Continuous security testing of your application with OWASP ZAP and Elasticsearch

This year I traveled to OWASP AppSec EU conference in Rome, Italy. At the conference I attended the lightning training on "Security Automation using ZAP" with Vaibhav Gupta. During the training Vaibhav demonstrated how to automate tasks in ZAP with Python. I found the training very enjoyable and I really like the concept of continuous running ZAP against some (or better yet, all) of your applications on a continuous basis. In this blog post I will show you how you can automate ZAP with Python, to scan your applications. Since we in Monokkel love Elasticsearch, I will also show how to store the scan results in an Elasticsearch instance, where you can query on the resulting data. So let's get started!

Zed Attack Proxy - introduction

OWASP Zed Attack Proxy (ZAP) is a popular open source intercepting proxy. If you are new to ZAP I would recommend you head over to their wiki to learn the basics. ZAP comes with a lot of features, like active and passive scanner, spider, scripting support, fuzzer and a lot more. I could probably write multiple blog posts describing all the features, but instead will concentrated on two features. The spider and the active scan functionality. I will also show how to automate these with python. If you want to learn more about ZAP, check out there website.

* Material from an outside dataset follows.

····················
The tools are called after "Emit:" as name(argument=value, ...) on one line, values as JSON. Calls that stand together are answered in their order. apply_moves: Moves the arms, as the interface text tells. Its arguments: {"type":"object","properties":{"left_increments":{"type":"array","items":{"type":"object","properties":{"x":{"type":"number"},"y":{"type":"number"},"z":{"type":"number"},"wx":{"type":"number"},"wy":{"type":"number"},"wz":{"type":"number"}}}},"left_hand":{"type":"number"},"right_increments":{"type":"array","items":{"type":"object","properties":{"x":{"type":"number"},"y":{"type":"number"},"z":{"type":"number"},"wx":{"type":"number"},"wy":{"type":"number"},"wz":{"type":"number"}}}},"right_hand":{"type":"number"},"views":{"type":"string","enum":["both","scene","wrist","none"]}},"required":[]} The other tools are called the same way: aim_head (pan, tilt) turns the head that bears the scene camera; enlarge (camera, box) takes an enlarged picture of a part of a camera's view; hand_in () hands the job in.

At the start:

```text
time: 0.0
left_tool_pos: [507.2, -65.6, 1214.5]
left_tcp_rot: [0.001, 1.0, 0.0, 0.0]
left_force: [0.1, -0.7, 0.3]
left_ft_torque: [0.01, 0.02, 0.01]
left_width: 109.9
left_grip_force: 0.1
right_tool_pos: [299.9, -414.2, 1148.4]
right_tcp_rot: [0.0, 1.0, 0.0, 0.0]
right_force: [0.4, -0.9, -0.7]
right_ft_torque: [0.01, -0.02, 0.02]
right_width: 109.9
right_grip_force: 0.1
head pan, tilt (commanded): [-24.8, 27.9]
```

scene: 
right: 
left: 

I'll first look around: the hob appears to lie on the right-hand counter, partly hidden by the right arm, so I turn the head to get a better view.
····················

In order to follow along with my examples, you do not need to download ZAP. Since we are exploring the API of ZAP we will be running ZAP in docker. Hence no need to download it if you would like to follow along.


You can use ZAP to discover new URLs on a target web application. To start the spider, the spider needs one or more seeds. A seed is a starting URL for the spidering. What the spider does is that it discovers hyperlinks from the seed(s) and follow these and discover new links from these newly visited links. The pages that ZAP discovered is then displayed with a spider icon next to the URL. This feature is very useful when you have a large site that you cannot do manually discovery on. Just fire of the spider to find some interesting spots to start your security testing.

Active scan

Now that you have used the spider to find a lot of pages in the web app, you can now active scan the app. The ZAP scanner is able to find a lot of different vulnerabilities and will probably find a lot of the "low hanging" security vulnerabilities on your web page. It is very useful to use a tool like ZAPs active scanner to find these vulnerabilities in an early stage of development, and just fix them instead of paying a team of penetration testers to find these vulnerabilities. Let them focus on finding the hard vulnerabilities that you do not have the time to.


ZAP provides an API available in JSON, HTML and XML. After starting ZAP and proxying your browser through it, a web UI is available at http://zap or http://localhost:8090. The thing we need to know about the API is that it is protected by an API-key. So before we can start using the API we need to grab the API-key from ZAP.

Hands on

So, let us get started!


If you would like to follow along and test this yourself you will need the following installed on your machine:

  • Docker (with docker-compose)
  • curl
  • Python 2.7.X (I tested with version 2.7.12)
  • The OWAPS ZAP python module. Run pip install python-owasp-zap-v2.4 and you should be set.
  • The elasticsearch python client. Run pip install elasticsearch to install it.
  • A REST Client (I recommend Insomnia -

So to get running, we need a little setup. We need three things
1. A running instance of Zed Attack Proxy
2. An Elasticsearch instance to store scan results in
3. A web application to scan. It would also be nice if we actually have a vulnerable web application such that we get some results from ZAP.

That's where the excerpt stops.